§ **INFORMATION SHOWN**
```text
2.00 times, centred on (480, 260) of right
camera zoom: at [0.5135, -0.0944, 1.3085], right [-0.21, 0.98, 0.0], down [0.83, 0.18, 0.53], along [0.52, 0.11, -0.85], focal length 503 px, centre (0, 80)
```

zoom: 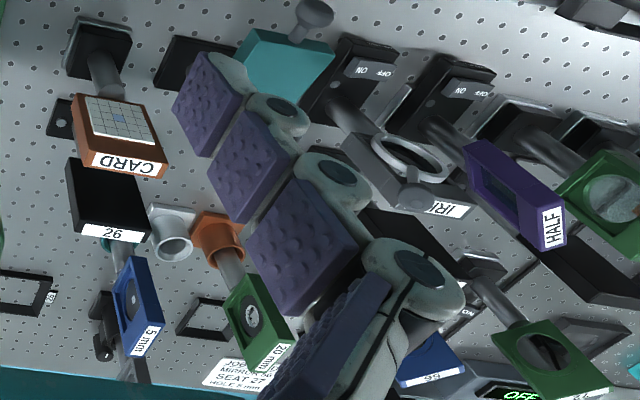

§ **PASSAGE SHOWN**

A queue is a container that supports retrieval by first-in, first-out (FIFO) order. The get and put operations for a queue are usually called enqueue and dequeue, other operations may include isEmpty. A full description of queues can be found online here.

Queue’s minimise the maximum time spent waiting, however the average wait time will be the same whether a LIFO or a FIFO is used.

A queue can be easily implemented in Go using slices.

queue of integers

package queue

type Queue []int

func (q *Queue) Enqueue(x int) {
	*q = append(*q, x)
}

func (q *Queue) Dequeue() (int, bool) {
	if q.isEmpty() {
		return 0, false
	}

	x := (*q)[0]
	*q = (*q)[1:]
	return x, true
}

func (q *Queue) isEmpty() bool {
	return len(*q) == 0
}

We can then use our queue of integers like this

func fn() {
    var q Queue

    q.Enque(1)
    q.Enque(2)
    q.Enque(3)

    x := q.Dequeue()  // x = 1
    x = q.Dequeue()   // x = 2
    x = q.Dequeue()   // x = 3
}

queue of structs

Today I found a nice implementation of a Queue in the graph package by the people at Gonum. I have stripped it down to a queue of structs

// Queue implements a FIFO queue.
type Queue struct {
	head int
	data []item
}

// Item: real implementation would have something useful here.
type item struct {
	data string
}

head is the index of the head of the queue. Length of the queue is then the length of the data slice less the index of the head item.

§ **REQUIRED WORK**
Extract from the passage shown the words running from "Queue’s minimise the" to "Go using slices.".

§ **COMPLETE ANSWER**
Queue’s minimise the maximum time spent waiting, however the average wait time will be the same whether a LIFO or a FIFO is used.

A queue can be easily implemented in Go using slices.